The Redress settlement was announced in Parliament on September 22, 1988. It included: an acknowledgment of the injustice of the wartime events; individual payments of $21,000 to eligible Canadians; establishment of a community fund of $12 million; clearing of criminal records for those charged under the War Measures Act; restoration of Canadian citizenship to those exiled to Japan; and the creation of the Canadian Race Relations Foundation, which was established in 1997.
Part 7: Japanese Canadian Community in Toronto Today
In 2001, 85,230 people in Canada identified themselves as being ethnically Japanese (around 0.2% of the Canadian population) Of this number almost 40% listed Japanese as only one of multiple ethnicities. This attests to the high intermarriage rate among Japanese Canadians. In 2001, Japanese Canadians had the highest intermarriage rates of all ‘visible minority’ groups in Canada. Seventy percent of all couples involving a Japanese partner were mixed unions.
In addition, contemporary Japanese Canadians are typically well educated, having a higher percentage with university degrees and lower percentage without a high school diploma than the total Canadian population. There is also a greater proportion of Japanese Canadians in professional or managerial occupations than the general public, and their average incomes tend to be higher.

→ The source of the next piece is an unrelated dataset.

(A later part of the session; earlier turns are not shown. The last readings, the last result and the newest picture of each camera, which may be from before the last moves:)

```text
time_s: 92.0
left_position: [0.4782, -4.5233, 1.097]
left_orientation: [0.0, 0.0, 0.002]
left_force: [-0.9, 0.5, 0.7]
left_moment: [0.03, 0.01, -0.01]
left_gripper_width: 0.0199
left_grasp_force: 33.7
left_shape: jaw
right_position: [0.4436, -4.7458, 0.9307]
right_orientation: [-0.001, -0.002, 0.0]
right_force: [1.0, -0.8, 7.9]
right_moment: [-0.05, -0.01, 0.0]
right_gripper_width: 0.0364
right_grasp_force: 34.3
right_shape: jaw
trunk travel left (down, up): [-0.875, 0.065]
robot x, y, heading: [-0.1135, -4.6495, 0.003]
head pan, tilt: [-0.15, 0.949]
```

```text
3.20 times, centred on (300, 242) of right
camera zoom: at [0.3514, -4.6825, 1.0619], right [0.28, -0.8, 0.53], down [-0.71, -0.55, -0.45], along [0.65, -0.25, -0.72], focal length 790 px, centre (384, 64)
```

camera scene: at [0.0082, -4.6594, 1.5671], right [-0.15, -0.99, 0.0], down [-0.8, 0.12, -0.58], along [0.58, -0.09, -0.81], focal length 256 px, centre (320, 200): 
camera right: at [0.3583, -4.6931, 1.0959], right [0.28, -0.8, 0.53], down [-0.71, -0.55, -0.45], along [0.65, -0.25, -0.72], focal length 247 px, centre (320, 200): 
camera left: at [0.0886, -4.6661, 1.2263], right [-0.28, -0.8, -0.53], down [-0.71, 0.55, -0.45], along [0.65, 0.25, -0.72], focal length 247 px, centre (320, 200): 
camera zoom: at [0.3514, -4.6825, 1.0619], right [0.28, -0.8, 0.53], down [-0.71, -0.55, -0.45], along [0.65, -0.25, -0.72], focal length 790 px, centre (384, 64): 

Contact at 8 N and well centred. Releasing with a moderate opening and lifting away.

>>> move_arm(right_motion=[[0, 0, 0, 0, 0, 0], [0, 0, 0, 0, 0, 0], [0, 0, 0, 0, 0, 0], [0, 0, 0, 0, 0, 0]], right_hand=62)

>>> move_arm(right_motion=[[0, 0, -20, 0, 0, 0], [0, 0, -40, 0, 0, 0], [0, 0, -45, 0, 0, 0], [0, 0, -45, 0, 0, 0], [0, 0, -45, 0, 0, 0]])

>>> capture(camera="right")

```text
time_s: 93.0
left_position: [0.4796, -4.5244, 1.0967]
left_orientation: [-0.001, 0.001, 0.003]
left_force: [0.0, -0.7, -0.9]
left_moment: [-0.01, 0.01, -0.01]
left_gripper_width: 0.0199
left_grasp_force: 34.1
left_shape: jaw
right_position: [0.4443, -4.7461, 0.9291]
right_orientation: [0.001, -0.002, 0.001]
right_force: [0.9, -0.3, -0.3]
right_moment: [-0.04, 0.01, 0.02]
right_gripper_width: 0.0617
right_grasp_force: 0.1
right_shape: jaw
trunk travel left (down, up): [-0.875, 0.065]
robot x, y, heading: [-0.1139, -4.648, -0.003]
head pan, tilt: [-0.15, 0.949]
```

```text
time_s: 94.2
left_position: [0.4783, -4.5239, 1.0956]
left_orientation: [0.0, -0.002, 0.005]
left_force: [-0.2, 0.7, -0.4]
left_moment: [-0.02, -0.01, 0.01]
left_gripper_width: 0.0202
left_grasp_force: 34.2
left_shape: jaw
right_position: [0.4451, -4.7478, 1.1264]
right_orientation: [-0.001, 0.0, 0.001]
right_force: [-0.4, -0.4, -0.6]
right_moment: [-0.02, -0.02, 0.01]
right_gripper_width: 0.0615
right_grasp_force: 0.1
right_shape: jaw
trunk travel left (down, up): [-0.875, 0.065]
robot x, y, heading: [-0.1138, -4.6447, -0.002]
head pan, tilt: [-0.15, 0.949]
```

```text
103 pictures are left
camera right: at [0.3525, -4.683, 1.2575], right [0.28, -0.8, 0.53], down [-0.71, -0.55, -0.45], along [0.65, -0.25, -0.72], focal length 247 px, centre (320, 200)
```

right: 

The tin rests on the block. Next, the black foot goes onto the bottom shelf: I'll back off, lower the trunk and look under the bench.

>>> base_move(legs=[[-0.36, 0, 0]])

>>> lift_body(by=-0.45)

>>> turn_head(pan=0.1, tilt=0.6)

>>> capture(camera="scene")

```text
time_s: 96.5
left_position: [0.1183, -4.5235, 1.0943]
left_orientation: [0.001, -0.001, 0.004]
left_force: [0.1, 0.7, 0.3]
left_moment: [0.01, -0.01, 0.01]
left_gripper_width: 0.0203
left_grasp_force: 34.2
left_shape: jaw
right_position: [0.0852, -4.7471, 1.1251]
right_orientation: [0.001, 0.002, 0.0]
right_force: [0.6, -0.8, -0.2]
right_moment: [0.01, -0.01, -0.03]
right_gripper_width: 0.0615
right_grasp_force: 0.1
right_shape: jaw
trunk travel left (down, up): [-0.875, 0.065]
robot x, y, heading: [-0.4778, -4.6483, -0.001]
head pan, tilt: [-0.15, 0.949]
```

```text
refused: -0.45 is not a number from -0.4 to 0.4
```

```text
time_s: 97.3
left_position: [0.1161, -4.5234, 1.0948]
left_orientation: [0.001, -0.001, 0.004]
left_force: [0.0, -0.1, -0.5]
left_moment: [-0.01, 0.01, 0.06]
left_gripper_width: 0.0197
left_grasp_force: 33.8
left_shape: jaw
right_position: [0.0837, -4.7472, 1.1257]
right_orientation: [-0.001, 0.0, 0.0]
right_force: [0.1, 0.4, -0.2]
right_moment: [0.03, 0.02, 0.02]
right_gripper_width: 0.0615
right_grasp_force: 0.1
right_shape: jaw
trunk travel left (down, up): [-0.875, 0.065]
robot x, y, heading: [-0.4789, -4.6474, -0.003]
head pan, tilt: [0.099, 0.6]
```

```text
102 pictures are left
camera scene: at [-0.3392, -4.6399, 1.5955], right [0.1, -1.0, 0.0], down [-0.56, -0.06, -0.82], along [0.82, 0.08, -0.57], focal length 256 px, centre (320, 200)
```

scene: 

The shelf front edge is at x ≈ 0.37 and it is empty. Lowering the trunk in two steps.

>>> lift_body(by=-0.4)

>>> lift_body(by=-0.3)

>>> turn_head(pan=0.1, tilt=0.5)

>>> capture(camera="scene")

In many ways, the Japanese Canadian Cultural Centre in Toronto has become a second home for Japanese Canadian community to meet and celebrate their heritage. Today, visitors to the cultural centre are comprised of the multi-ethnic and multi-national inhabitants of Toronto and beyond where they look forward to participating and experiencing the rich history and cultural heritage of Japanese Canadians in a space that puts an emphasis on diversity and inclusivity.